I can also get interested in a bit of GDR architecture or deco, that might even be really ugly, purely because of what it represents. Since I moved here in 2000, a lot of stuff has been demolished, for various reasons. It's on it's way out, it's ephemeral, unlike say, the Reichstag. I think that adds to its appeal. You never know whether something will be pulled down the next week or not.
That's what my blog GDR design https://gdrdesign.wordpress.com/ is about. It's not trying to idealise the GDR or put a positive spin on anything, it just tries to document all these quirky structures or bits of public art which have survived communism but won't be around for much longer.

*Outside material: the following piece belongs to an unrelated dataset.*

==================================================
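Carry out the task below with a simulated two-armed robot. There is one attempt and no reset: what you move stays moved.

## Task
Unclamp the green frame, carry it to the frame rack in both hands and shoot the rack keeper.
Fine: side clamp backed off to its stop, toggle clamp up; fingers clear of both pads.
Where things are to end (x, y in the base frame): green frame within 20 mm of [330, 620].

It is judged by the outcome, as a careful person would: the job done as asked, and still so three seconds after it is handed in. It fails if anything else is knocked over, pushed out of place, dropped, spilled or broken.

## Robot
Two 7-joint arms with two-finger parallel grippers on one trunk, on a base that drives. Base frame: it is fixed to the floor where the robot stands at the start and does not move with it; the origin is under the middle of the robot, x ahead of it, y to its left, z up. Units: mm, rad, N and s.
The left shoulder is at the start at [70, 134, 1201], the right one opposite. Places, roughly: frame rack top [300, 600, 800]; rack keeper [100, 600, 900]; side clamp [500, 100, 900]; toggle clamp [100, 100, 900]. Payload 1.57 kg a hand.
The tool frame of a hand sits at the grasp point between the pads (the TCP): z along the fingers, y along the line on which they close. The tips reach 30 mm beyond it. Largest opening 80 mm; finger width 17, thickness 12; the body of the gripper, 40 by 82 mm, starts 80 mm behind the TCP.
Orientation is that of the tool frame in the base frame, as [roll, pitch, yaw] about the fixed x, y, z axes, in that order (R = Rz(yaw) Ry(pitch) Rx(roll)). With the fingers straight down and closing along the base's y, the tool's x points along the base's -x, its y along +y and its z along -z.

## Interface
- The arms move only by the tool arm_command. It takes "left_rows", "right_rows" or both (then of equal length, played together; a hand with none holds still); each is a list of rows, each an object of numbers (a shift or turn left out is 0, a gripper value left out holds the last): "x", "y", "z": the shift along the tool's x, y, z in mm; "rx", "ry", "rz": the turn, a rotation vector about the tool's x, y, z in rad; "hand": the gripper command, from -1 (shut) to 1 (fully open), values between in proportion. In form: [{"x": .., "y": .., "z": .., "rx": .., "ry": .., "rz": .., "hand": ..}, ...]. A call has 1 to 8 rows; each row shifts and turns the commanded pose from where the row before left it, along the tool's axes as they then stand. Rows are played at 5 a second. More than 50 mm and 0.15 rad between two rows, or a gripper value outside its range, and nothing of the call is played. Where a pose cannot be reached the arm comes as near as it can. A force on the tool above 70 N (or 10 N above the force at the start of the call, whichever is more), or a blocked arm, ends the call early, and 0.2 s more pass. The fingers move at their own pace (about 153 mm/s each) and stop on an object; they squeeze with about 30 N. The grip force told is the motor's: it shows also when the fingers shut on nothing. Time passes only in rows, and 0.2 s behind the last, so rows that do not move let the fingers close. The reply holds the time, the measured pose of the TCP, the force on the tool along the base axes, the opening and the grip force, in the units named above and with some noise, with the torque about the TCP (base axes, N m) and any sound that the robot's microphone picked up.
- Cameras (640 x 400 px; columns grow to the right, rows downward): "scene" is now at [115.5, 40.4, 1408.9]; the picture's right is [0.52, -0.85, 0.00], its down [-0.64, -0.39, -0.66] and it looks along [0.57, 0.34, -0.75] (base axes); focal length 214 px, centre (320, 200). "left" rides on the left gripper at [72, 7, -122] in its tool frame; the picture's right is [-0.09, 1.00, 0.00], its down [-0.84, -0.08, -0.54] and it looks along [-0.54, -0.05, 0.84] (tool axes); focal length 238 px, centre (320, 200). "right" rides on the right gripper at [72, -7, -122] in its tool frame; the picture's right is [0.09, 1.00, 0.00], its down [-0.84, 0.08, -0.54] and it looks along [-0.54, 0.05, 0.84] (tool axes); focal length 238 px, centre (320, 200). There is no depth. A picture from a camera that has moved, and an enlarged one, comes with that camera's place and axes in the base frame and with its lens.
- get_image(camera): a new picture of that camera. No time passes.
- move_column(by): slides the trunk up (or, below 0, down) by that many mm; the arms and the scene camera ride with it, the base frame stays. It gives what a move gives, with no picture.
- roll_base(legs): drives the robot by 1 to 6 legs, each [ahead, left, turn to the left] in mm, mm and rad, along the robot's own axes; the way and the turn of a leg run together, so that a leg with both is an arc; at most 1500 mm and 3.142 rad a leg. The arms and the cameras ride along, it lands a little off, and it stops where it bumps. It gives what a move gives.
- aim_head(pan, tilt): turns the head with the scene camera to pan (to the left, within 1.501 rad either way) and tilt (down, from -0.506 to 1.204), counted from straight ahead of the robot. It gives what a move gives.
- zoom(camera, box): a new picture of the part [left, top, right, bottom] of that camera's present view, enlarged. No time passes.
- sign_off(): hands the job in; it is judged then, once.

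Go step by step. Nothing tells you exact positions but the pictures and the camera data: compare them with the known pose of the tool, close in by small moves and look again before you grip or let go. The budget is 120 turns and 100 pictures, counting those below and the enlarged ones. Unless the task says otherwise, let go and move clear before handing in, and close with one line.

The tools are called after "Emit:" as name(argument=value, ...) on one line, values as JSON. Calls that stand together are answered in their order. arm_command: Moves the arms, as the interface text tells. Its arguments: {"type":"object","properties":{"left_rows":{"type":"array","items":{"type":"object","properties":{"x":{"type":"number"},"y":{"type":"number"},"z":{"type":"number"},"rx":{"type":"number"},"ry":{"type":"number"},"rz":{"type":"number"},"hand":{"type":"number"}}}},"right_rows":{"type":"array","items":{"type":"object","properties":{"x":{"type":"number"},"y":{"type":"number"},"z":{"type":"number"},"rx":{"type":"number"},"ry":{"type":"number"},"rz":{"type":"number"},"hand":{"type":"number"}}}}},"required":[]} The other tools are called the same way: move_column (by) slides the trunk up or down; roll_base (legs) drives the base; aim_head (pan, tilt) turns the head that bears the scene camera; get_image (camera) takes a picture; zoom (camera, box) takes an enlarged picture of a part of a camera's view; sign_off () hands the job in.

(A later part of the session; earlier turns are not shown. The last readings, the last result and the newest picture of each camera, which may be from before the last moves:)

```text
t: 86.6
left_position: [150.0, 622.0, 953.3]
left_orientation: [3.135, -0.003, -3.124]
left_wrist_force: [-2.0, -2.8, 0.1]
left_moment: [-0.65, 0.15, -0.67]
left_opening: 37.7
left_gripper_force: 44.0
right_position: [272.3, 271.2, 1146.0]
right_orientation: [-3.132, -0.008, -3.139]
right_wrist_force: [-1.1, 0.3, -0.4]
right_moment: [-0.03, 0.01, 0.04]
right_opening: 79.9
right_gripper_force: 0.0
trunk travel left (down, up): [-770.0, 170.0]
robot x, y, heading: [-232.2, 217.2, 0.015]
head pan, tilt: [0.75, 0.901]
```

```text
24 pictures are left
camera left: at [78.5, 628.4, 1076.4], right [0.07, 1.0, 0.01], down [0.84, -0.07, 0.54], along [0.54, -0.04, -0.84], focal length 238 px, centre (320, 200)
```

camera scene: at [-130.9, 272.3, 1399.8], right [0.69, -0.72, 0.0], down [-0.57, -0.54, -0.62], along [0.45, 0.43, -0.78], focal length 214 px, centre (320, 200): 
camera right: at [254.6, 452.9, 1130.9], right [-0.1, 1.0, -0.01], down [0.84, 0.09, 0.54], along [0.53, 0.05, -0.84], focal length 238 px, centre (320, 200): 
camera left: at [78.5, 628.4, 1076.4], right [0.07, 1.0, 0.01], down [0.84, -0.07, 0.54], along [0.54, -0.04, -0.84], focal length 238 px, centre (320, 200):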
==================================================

|Walter Womacka’s mural ‘Der Mensch dass Mass alle Dinge’ (Man, the measure of all things) removed from the side of the Ministerium für Bauwesen in Breite Strasse prior to demolition in 2011.
My favourite East German building is probably the former State Council building on Schlossplatz, behind the new city palace. It's 1960s representative architecture and they spent a lot of money on it, so it's got that 'people's palace' vibe about it. It now belongs to a very expensive business school, ironically. But it's been renovated, and they did a good job. It's essentially been done up, but has kept its original character, like the TV tower. There's a huge stained glass window in the entrance hall, again by Womacka, THE state artist in the GDR. Worth a look if you're in the area.
|Womacka stained glass, former State Council
Thanks for opening our eyes to all the architectural treasures we have hidden amidst Berlin!